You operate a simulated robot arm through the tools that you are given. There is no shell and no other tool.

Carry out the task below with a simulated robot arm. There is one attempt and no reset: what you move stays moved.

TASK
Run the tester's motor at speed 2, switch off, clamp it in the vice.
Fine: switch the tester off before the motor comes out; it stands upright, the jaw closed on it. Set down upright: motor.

**TASK OBJECTIVE**
Count up the lines in the listing that hold the word "simulated", and give that number only.

**WRITTEN ANSWER**
2